__Given material__
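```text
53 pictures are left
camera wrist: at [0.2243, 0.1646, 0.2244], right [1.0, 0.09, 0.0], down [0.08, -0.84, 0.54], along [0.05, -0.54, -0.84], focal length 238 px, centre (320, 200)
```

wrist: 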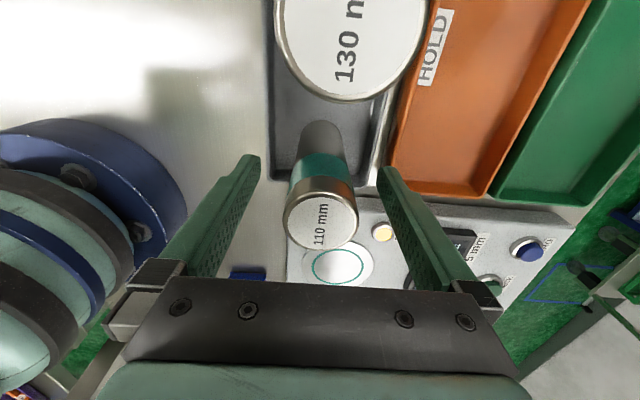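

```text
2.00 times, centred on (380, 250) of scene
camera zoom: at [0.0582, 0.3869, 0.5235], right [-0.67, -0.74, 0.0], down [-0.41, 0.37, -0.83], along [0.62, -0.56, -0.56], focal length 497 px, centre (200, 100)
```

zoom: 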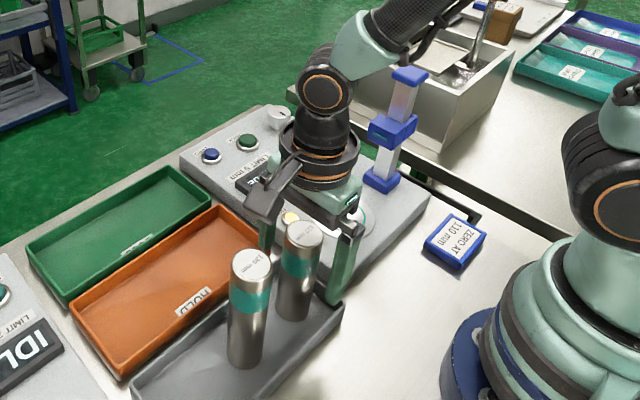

__Your instructions__
Show every line of the listing in which the string "along" can be found.

__Reply to the task__
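camera wrist: at [0.2243, 0.1646, 0.2244], right [1.0, 0.09, 0.0], down [0.08, -0.84, 0.54], along [0.05, -0.54, -0.84], focal length 238 px, centre (320, 200)
camera zoom: at [0.0582, 0.3869, 0.5235], right [-0.67, -0.74, 0.0], down [-0.41, 0.37, -0.83], along [0.62, -0.56, -0.56], focal length 497 px, centre (200, 100)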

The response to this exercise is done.